Reading text »
ETPs include exchange traded funds (ETFs) registered under the 1940 Act, exchange traded commodity trusts; and exchange traded notes (ETNs). The Adviser may receive management or other fees from the ETPs (Affiliated ETPs) in which the Portfolio or Fund may invest, as well as a management fee for managing the Fund. It is possible that a conflict of interest among the Portfolio and Fund and Affiliated ETPs could affect how the Adviser fulfills its fiduciary duties to the Portfolio and Fund and the Affiliated ETPs. Because the amount of the investment management fees to be retained by the Adviser may differ depending upon the Affiliated ETPs in which the Portfolio or Fund invests, there is a conflict of interest for the Adviser in selecting the Affiliated ETP. In addition, the Adviser may have an incentive to take into account the effect on an Affiliated ETP in which the Portfolio or Fund may invest in determining whether, and under what circumstances, to purchase or sell shares in that Affiliated ETP. Although the Adviser takes steps to address the conflicts of interest, it is possible that the conflicts could impact the Portfolio and Fund.

Data section »
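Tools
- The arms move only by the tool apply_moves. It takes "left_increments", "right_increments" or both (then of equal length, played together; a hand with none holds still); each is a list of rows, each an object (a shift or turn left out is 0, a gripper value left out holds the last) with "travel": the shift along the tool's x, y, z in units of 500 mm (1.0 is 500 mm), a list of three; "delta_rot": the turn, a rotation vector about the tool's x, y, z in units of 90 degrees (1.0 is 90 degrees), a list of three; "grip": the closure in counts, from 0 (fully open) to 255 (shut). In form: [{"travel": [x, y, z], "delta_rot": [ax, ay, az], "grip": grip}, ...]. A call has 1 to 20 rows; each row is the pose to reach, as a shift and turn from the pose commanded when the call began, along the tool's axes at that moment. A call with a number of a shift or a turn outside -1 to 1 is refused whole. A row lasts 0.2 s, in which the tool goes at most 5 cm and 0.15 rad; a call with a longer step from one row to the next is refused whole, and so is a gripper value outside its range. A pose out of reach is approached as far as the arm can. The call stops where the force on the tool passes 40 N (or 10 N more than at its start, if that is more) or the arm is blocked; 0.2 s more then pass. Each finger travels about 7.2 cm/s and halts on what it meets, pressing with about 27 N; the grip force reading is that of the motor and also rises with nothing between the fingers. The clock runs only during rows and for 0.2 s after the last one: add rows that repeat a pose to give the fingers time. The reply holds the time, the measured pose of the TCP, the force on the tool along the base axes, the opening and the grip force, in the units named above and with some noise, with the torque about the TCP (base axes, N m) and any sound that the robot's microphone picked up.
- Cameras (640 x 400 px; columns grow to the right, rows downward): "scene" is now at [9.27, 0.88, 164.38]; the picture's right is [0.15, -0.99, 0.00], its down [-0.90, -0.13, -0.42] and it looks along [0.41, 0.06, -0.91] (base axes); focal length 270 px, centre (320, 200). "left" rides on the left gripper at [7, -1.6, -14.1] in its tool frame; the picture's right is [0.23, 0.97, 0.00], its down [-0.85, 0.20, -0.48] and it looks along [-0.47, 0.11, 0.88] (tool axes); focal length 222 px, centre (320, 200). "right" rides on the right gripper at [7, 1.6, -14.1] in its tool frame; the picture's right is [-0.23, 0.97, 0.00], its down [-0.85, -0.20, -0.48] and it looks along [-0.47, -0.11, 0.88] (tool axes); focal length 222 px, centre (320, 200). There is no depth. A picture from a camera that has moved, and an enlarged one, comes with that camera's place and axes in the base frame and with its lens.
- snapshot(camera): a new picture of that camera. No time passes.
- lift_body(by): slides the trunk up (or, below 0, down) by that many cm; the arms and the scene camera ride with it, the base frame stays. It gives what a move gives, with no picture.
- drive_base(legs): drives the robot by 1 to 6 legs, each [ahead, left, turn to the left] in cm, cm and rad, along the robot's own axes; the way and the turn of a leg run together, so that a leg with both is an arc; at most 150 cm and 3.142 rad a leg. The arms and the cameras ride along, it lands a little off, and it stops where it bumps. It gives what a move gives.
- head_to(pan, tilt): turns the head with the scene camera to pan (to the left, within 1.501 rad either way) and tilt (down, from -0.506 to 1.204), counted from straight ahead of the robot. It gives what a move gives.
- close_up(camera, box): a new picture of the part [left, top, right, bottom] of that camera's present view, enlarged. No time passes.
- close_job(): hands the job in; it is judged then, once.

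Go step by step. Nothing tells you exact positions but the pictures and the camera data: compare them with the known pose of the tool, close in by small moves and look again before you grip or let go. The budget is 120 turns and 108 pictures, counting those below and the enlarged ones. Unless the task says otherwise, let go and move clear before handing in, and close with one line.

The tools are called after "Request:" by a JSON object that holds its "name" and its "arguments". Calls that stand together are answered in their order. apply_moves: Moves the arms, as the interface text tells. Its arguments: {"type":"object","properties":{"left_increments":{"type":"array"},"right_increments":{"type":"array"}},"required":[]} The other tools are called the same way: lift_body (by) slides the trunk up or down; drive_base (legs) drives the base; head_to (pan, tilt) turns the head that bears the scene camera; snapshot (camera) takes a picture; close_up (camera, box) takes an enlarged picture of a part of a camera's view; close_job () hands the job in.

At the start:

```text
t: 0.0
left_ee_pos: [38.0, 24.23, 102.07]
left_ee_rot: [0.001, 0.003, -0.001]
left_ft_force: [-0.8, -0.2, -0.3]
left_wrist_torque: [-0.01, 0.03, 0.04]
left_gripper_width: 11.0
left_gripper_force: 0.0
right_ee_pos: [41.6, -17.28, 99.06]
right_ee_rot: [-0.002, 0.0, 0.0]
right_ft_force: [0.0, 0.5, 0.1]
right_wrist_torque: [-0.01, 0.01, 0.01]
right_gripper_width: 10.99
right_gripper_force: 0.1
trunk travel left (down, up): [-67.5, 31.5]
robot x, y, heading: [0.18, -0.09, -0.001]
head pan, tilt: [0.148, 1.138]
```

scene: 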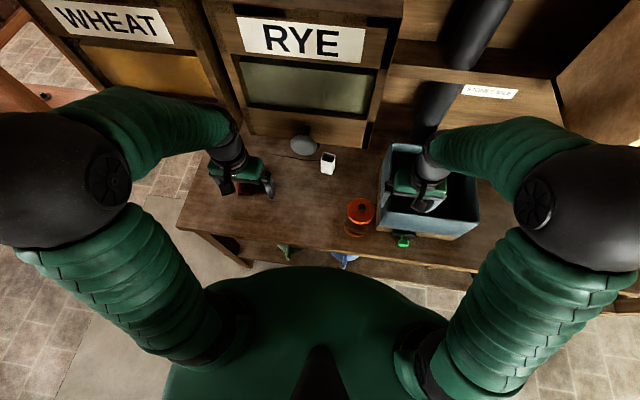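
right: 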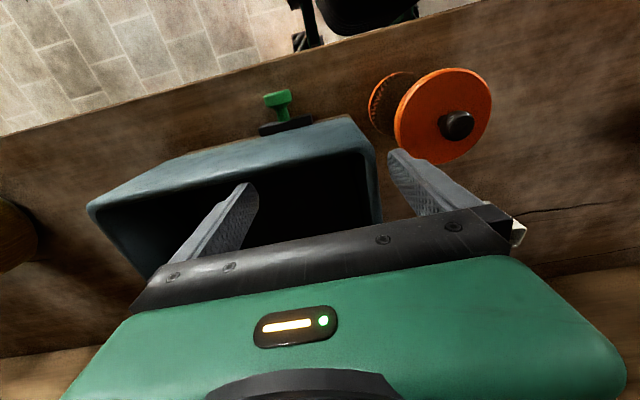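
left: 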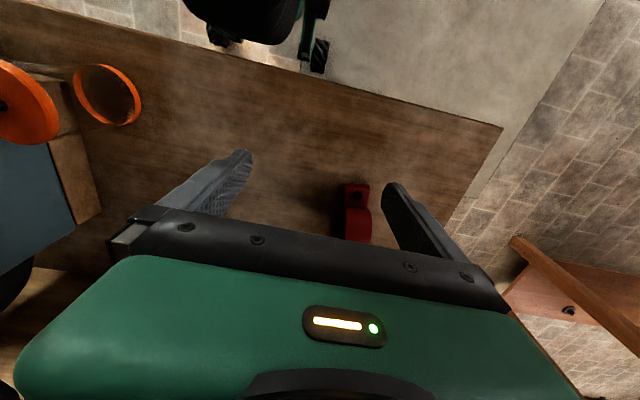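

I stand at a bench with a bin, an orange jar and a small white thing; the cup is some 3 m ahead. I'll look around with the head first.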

...

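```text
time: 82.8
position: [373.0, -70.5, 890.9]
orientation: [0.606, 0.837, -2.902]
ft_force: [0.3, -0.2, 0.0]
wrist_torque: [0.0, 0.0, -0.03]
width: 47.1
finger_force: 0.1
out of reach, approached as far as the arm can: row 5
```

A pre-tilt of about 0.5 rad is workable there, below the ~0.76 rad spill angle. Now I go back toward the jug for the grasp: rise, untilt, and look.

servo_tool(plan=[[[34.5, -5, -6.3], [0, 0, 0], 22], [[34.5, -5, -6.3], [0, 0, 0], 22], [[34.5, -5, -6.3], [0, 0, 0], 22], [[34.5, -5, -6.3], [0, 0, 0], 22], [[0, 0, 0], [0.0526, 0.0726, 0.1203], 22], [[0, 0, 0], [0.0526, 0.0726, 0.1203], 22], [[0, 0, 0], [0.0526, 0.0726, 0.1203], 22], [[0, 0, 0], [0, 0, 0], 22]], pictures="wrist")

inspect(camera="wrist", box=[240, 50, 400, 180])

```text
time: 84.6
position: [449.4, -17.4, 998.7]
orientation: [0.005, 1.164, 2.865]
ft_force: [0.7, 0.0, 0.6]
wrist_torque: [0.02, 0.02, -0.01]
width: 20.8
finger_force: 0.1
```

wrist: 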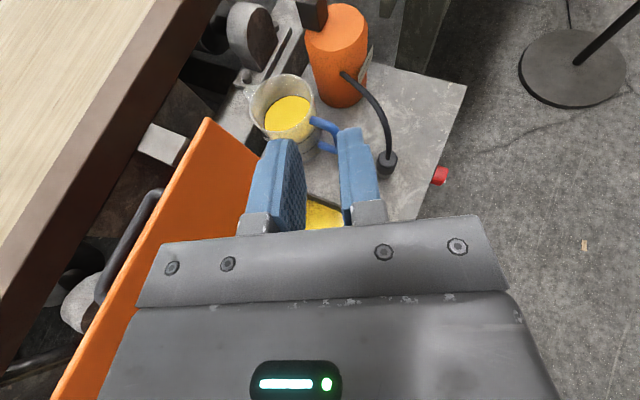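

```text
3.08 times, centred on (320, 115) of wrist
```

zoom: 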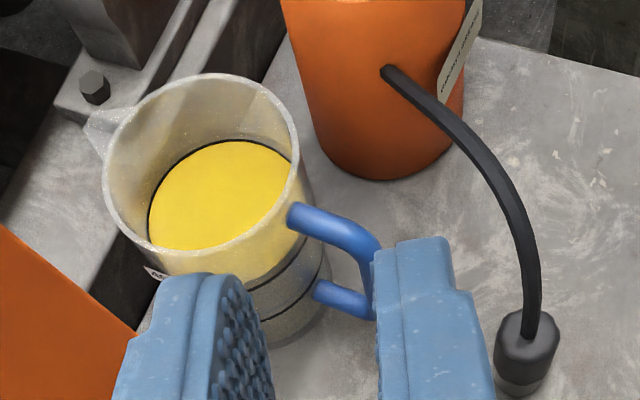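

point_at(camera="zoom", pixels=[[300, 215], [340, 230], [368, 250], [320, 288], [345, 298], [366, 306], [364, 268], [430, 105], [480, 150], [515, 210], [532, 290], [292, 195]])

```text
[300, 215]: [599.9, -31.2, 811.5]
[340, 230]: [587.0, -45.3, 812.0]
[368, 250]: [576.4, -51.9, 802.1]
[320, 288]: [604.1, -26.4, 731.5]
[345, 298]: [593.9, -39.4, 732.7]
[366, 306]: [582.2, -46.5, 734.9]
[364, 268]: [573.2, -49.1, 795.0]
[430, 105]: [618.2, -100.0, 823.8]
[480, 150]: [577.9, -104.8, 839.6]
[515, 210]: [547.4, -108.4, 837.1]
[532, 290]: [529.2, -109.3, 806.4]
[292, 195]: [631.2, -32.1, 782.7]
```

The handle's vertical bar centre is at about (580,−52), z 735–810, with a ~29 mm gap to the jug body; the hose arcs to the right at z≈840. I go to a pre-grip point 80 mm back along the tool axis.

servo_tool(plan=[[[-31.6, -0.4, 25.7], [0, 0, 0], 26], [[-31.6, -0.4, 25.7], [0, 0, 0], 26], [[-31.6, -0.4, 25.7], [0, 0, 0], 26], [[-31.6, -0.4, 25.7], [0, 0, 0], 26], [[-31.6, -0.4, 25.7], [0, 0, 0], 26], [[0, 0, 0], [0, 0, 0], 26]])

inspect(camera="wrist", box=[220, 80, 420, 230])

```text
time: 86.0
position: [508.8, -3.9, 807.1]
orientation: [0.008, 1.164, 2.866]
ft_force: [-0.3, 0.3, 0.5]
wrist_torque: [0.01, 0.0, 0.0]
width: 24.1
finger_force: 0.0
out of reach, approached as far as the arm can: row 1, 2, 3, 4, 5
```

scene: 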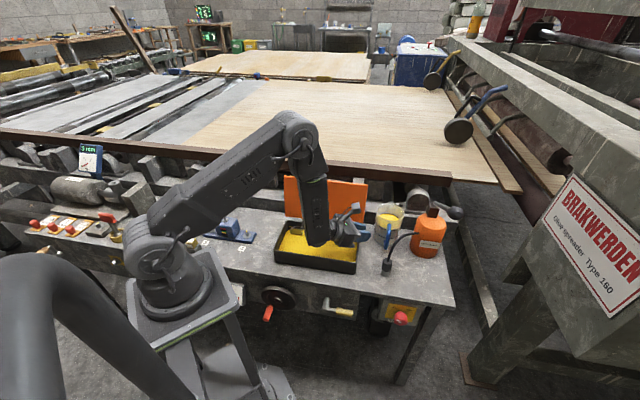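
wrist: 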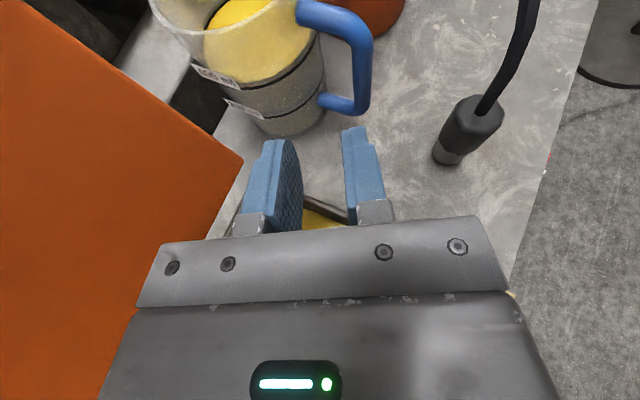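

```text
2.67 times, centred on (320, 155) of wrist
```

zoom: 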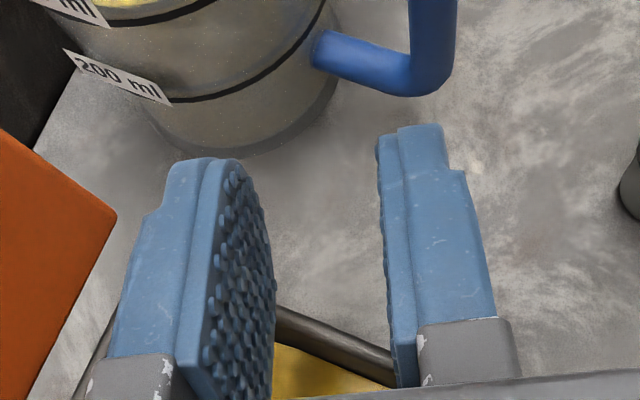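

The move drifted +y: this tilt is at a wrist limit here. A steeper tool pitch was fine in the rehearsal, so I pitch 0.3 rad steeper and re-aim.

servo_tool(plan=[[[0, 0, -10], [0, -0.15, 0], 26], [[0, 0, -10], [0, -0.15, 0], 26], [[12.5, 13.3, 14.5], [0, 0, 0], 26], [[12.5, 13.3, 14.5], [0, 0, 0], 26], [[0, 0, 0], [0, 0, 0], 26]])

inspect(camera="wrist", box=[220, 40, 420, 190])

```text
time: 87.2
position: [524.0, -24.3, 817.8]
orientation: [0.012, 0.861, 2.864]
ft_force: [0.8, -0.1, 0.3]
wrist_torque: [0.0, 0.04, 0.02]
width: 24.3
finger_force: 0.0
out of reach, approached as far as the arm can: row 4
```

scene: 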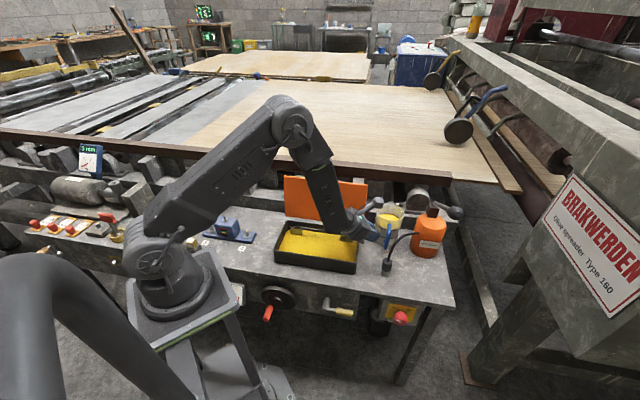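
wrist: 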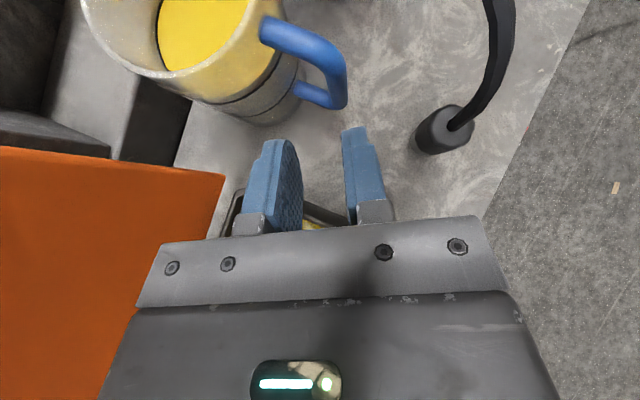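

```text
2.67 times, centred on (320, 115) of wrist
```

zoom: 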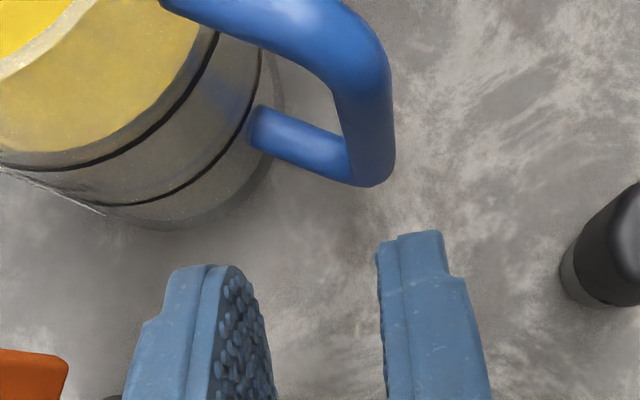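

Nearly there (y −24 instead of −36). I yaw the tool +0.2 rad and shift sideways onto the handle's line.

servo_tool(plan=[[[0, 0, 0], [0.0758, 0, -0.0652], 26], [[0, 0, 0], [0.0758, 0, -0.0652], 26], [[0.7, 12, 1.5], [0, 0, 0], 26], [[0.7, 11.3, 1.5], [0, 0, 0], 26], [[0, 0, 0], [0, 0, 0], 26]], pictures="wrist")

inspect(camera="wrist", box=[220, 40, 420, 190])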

Task prompt » Make a faithful copy of the reading text.

Exercise output »
ETPs include exchange traded funds (ETFs) registered under the 1940 Act, exchange traded commodity trusts; and exchange traded notes (ETNs). The Adviser may receive management or other fees from the ETPs (Affiliated ETPs) in which the Portfolio or Fund may invest, as well as a management fee for managing the Fund. It is possible that a conflict of interest among the Portfolio and Fund and Affiliated ETPs could affect how the Adviser fulfills its fiduciary duties to the Portfolio and Fund and the Affiliated ETPs. Because the amount of the investment management fees to be retained by the Adviser may differ depending upon the Affiliated ETPs in which the Portfolio or Fund invests, there is a conflict of interest for the Adviser in selecting the Affiliated ETP. In addition, the Adviser may have an incentive to take into account the effect on an Affiliated ETP in which the Portfolio or Fund may invest in determining whether, and under what circumstances, to purchase or sell shares in that Affiliated ETP. Although the Adviser takes steps to address the conflicts of interest, it is possible that the conflicts could impact the Portfolio and Fund.